Deutsche Boerse market Eurex plans to challenge at the end of this month ICE Futures Europe’s dominance in European STIRs by relaunching its Euribor contract backed by an incentive scheme.

Bailey said: “If we get our European regulation, we would very much like to be a participant on Eurex. We have the technology, in fact we’ve still got the Co-Lo in Frankfurt as part of the Atlantic deal.”

Lastly, Bailey commented on the prospect of increasing competition in the futures commission merchant space in response to the news that New York-based Clear Street has applied to the US regulator to launch an FCM.

Bailey said: “We welcome competition because it keeps everyone honest. In terms of FCMs, there is room for more at the moment, but they would need to come with a more effective technology offering.”

He continued: “There are one or two new products that have come to market so you could be a little bit niche on certain things. Some FCMs may be saying we don’t want to do this or that kind of business and the combination of ED&F Man Capital Markets and Marex did take away for a while a bit of competition.”

Marex bought ED&F Man Capital Markets last year, effectively merging two of the main FCMs.
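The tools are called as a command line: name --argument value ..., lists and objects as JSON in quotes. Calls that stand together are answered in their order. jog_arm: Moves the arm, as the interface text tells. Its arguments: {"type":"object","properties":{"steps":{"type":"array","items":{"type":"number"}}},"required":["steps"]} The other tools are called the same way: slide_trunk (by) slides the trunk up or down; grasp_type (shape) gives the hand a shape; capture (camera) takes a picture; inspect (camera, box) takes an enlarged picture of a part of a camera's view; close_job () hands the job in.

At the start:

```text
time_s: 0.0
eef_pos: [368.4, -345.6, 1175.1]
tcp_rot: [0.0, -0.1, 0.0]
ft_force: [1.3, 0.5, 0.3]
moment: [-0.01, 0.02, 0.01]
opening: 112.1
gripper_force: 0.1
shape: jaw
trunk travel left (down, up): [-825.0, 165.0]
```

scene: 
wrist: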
Echoing his comments about the industry’s over-reliance on a few technology firms, Bailey said there is now a real need for a next generation of clearing technology. “The industry has been using a handful of vendors for 50 years so you’ve got to believe there’s an opportunity for someone that uses technology in the right way,” he added.

Sucden Financial is celebrating this year its fiftieth anniversary with various activities aiming to raise £50,000 for an East London community charity.